======== COLLECTED DATA ========

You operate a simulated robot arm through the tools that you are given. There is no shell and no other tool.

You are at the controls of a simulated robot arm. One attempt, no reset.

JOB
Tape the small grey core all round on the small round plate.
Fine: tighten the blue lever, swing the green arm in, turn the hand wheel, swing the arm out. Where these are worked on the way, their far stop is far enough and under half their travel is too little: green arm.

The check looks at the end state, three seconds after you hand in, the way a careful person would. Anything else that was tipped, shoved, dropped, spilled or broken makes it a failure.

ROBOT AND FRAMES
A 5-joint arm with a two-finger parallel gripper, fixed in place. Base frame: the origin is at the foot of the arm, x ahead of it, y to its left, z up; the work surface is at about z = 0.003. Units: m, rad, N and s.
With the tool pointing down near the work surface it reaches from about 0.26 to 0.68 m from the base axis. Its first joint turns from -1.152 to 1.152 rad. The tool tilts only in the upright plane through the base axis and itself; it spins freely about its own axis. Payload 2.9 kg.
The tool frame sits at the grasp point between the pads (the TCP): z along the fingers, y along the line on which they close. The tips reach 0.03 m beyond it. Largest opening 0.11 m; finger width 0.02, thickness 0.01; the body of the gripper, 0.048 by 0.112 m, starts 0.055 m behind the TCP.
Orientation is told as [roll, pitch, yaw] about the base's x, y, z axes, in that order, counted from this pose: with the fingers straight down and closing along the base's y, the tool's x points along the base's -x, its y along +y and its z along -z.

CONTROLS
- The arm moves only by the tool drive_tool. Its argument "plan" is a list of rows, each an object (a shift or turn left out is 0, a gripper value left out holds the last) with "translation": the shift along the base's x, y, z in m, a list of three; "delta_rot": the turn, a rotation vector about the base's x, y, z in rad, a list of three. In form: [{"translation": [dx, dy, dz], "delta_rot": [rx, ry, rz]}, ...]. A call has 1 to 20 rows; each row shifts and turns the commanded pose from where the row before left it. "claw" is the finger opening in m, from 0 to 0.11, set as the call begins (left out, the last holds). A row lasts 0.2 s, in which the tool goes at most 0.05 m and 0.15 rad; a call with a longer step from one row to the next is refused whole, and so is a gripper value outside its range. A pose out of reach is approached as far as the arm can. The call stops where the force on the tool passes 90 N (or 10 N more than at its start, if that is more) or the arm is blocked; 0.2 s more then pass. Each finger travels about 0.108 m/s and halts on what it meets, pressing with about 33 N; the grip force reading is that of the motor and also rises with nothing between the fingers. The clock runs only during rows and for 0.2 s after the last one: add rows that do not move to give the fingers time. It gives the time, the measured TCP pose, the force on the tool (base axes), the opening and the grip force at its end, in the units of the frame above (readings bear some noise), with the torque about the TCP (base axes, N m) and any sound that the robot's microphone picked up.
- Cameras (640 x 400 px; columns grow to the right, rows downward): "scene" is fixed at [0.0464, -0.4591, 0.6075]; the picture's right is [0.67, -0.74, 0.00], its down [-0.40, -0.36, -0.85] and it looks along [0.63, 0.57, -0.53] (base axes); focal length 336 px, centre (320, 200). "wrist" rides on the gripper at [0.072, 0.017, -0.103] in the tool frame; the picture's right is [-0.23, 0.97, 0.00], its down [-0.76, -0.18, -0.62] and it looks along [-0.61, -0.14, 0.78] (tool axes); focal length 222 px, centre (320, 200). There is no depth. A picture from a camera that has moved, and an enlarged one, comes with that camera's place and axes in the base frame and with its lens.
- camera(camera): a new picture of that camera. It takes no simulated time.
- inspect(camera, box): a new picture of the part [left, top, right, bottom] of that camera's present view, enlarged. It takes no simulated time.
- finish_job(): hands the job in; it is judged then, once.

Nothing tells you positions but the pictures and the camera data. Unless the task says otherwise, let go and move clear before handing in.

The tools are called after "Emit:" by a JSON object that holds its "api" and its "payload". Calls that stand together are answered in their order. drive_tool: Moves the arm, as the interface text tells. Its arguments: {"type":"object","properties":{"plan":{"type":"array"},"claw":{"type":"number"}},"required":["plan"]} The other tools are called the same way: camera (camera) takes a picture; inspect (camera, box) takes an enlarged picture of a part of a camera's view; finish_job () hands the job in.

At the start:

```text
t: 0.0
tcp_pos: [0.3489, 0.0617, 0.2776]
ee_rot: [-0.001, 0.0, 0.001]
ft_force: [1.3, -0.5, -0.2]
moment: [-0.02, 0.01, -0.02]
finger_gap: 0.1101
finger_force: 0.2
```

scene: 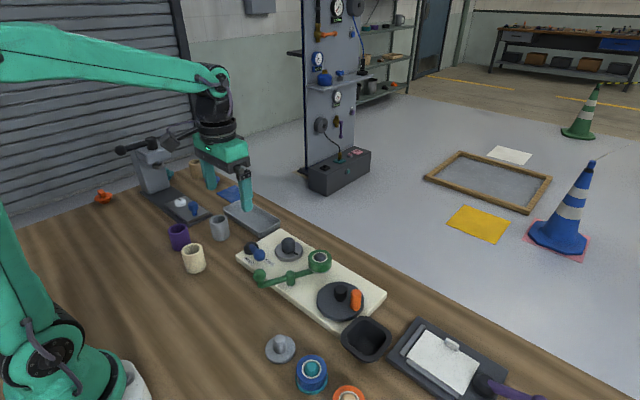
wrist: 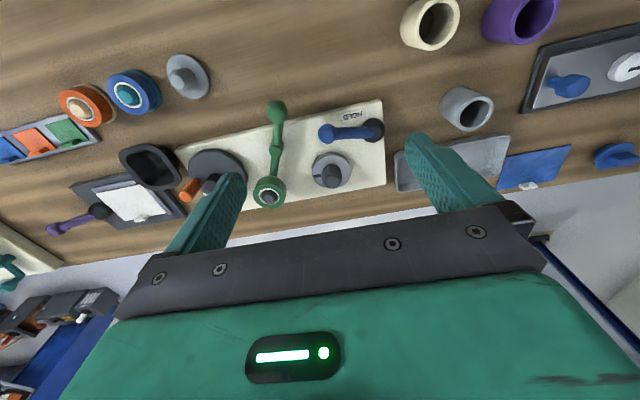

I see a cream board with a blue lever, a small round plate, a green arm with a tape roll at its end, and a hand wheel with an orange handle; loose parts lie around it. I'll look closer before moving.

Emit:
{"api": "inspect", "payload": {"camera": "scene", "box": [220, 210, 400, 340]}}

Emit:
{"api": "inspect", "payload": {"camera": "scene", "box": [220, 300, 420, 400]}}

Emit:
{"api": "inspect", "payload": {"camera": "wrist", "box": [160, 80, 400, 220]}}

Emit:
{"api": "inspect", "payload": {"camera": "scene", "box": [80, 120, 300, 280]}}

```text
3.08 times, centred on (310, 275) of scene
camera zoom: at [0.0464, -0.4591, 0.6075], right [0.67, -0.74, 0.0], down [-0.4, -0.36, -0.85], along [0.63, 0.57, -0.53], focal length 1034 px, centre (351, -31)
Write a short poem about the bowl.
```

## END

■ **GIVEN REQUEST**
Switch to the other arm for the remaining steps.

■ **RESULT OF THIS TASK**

========

■ **GIVEN REQUEST**
Say how many lines have the string "fingers" in them, offering no words beyond the number.

■ **RESULT OF THIS TASK**
3